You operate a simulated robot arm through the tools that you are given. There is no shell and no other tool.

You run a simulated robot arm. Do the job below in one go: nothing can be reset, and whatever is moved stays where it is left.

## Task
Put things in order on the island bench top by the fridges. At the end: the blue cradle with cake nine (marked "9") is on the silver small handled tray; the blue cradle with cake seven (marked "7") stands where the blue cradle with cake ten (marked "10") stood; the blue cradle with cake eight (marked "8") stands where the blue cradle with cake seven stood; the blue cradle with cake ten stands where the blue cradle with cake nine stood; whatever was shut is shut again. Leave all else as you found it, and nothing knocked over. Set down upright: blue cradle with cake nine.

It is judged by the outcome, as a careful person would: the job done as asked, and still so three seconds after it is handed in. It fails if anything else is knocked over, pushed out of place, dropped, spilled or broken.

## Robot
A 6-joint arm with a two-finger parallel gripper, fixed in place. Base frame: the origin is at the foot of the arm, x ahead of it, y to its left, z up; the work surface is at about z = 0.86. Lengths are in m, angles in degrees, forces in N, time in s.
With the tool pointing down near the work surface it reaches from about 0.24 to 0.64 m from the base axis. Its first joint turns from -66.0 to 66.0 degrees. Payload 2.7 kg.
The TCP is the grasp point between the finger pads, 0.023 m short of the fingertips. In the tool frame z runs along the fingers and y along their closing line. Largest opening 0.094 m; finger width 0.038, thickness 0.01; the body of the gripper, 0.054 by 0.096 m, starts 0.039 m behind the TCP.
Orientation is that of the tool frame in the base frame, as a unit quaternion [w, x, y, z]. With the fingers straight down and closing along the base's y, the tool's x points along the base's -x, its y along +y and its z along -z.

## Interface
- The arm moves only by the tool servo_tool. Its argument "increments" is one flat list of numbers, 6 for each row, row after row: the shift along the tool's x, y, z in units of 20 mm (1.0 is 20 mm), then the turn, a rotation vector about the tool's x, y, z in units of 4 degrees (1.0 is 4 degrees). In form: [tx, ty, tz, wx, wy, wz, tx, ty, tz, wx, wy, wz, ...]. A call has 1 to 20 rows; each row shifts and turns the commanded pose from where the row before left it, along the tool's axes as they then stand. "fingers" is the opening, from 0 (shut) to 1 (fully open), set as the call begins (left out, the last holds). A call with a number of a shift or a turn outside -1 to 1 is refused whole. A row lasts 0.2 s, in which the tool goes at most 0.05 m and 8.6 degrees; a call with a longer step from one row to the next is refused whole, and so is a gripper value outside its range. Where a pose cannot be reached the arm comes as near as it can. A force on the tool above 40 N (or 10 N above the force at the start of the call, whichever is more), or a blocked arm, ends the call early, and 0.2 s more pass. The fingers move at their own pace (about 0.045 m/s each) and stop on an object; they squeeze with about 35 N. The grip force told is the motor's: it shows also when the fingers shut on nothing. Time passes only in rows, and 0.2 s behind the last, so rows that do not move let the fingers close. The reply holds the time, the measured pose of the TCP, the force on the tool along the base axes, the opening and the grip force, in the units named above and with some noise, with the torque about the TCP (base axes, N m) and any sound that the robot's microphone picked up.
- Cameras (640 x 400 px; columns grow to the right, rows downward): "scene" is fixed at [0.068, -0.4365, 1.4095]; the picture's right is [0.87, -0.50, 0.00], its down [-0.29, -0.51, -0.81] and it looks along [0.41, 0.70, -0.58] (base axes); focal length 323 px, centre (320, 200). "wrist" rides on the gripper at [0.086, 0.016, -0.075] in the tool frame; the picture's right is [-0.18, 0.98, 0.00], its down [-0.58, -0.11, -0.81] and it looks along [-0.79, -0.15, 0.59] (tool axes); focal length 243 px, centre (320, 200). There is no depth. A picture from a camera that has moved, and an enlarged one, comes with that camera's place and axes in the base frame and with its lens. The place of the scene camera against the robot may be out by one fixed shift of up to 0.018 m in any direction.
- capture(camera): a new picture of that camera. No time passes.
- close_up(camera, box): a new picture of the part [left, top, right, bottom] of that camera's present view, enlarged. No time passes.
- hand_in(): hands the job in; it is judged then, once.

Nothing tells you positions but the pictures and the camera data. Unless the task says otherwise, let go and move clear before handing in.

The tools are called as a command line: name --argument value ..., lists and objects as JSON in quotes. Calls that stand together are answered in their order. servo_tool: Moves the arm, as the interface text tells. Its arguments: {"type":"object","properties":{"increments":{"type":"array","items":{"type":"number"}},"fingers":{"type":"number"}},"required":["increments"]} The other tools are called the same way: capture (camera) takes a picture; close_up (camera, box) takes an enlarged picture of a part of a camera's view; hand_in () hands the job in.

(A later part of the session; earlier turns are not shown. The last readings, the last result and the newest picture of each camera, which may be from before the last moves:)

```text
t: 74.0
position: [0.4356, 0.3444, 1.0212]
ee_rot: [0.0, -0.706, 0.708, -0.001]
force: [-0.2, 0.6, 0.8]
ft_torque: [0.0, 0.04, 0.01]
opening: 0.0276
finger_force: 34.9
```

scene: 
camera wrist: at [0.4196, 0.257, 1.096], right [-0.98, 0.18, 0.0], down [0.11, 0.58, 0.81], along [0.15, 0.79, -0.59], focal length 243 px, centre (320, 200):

Instructions to follow:
All of the material above needs to be copied exactly.

Problem solution:
You operate a simulated robot arm through the tools that you are given. There is no shell and no other tool.

You run a simulated robot arm. Do the job below in one go: nothing can be reset, and whatever is moved stays where it is left.

## Task
Put things in order on the island bench top by the fridges. At the end: the blue cradle with cake nine (marked "9") is on the silver small handled tray; the blue cradle with cake seven (marked "7") stands where the blue cradle with cake ten (marked "10") stood; the blue cradle with cake eight (marked "8") stands where the blue cradle with cake seven stood; the blue cradle with cake ten stands where the blue cradle with cake nine stood; whatever was shut is shut again. Leave all else as you found it, and nothing knocked over. Set down upright: blue cradle with cake nine.

It is judged by the outcome, as a careful person would: the job done as asked, and still so three seconds after it is handed in. It fails if anything else is knocked over, pushed out of place, dropped, spilled or broken.

## Robot
A 6-joint arm with a two-finger parallel gripper, fixed in place. Base frame: the origin is at the foot of the arm, x ahead of it, y to its left, z up; the work surface is at about z = 0.86. Lengths are in m, angles in degrees, forces in N, time in s.
With the tool pointing down near the work surface it reaches from about 0.24 to 0.64 m from the base axis. Its first joint turns from -66.0 to 66.0 degrees. Payload 2.7 kg.
The TCP is the grasp point between the finger pads, 0.023 m short of the fingertips. In the tool frame z runs along the fingers and y along their closing line. Largest opening 0.094 m; finger width 0.038, thickness 0.01; the body of the gripper, 0.054 by 0.096 m, starts 0.039 m behind the TCP.
Orientation is that of the tool frame in the base frame, as a unit quaternion [w, x, y, z]. With the fingers straight down and closing along the base's y, the tool's x points along the base's -x, its y along +y and its z along -z.

## Interface
- The arm moves only by the tool servo_tool. Its argument "increments" is one flat list of numbers, 6 for each row, row after row: the shift along the tool's x, y, z in units of 20 mm (1.0 is 20 mm), then the turn, a rotation vector about the tool's x, y, z in units of 4 degrees (1.0 is 4 degrees). In form: [tx, ty, tz, wx, wy, wz, tx, ty, tz, wx, wy, wz, ...]. A call has 1 to 20 rows; each row shifts and turns the commanded pose from where the row before left it, along the tool's axes as they then stand. "fingers" is the opening, from 0 (shut) to 1 (fully open), set as the call begins (left out, the last holds). A call with a number of a shift or a turn outside -1 to 1 is refused whole. A row lasts 0.2 s, in which the tool goes at most 0.05 m and 8.6 degrees; a call with a longer step from one row to the next is refused whole, and so is a gripper value outside its range. Where a pose cannot be reached the arm comes as near as it can. A force on the tool above 40 N (or 10 N above the force at the start of the call, whichever is more), or a blocked arm, ends the call early, and 0.2 s more pass. The fingers move at their own pace (about 0.045 m/s each) and stop on an object; they squeeze with about 35 N. The grip force told is the motor's: it shows also when the fingers shut on nothing. Time passes only in rows, and 0.2 s behind the last, so rows that do not move let the fingers close. The reply holds the time, the measured pose of the TCP, the force on the tool along the base axes, the opening and the grip force, in the units named above and with some noise, with the torque about the TCP (base axes, N m) and any sound that the robot's microphone picked up.
- Cameras (640 x 400 px; columns grow to the right, rows downward): "scene" is fixed at [0.068, -0.4365, 1.4095]; the picture's right is [0.87, -0.50, 0.00], its down [-0.29, -0.51, -0.81] and it looks along [0.41, 0.70, -0.58] (base axes); focal length 323 px, centre (320, 200). "wrist" rides on the gripper at [0.086, 0.016, -0.075] in the tool frame; the picture's right is [-0.18, 0.98, 0.00], its down [-0.58, -0.11, -0.81] and it looks along [-0.79, -0.15, 0.59] (tool axes); focal length 243 px, centre (320, 200). There is no depth. A picture from a camera that has moved, and an enlarged one, comes with that camera's place and axes in the base frame and with its lens. The place of the scene camera against the robot may be out by one fixed shift of up to 0.018 m in any direction.
- capture(camera): a new picture of that camera. No time passes.
- close_up(camera, box): a new picture of the part [left, top, right, bottom] of that camera's present view, enlarged. No time passes.
- hand_in(): hands the job in; it is judged then, once.

Nothing tells you positions but the pictures and the camera data. Unless the task says otherwise, let go and move clear before handing in.

The tools are called as a command line: name --argument value ..., lists and objects as JSON in quotes. Calls that stand together are answered in their order. servo_tool: Moves the arm, as the interface text tells. Its arguments: {"type":"object","properties":{"increments":{"type":"array","items":{"type":"number"}},"fingers":{"type":"number"}},"required":["increments"]} The other tools are called the same way: capture (camera) takes a picture; close_up (camera, box) takes an enlarged picture of a part of a camera's view; hand_in () hands the job in.

(A later part of the session; earlier turns are not shown. The last readings, the last result and the newest picture of each camera, which may be from before the last moves:)

```text
t: 74.0
position: [0.4356, 0.3444, 1.0212]
ee_rot: [0.0, -0.706, 0.708, -0.001]
force: [-0.2, 0.6, 0.8]
ft_torque: [0.0, 0.04, 0.01]
opening: 0.0276
finger_force: 34.9
```

scene: 
camera wrist: at [0.4196, 0.257, 1.096], right [-0.98, 0.18, 0.0], down [0.11, 0.58, 0.81], along [0.15, 0.79, -0.59], focal length 243 px, centre (320, 200):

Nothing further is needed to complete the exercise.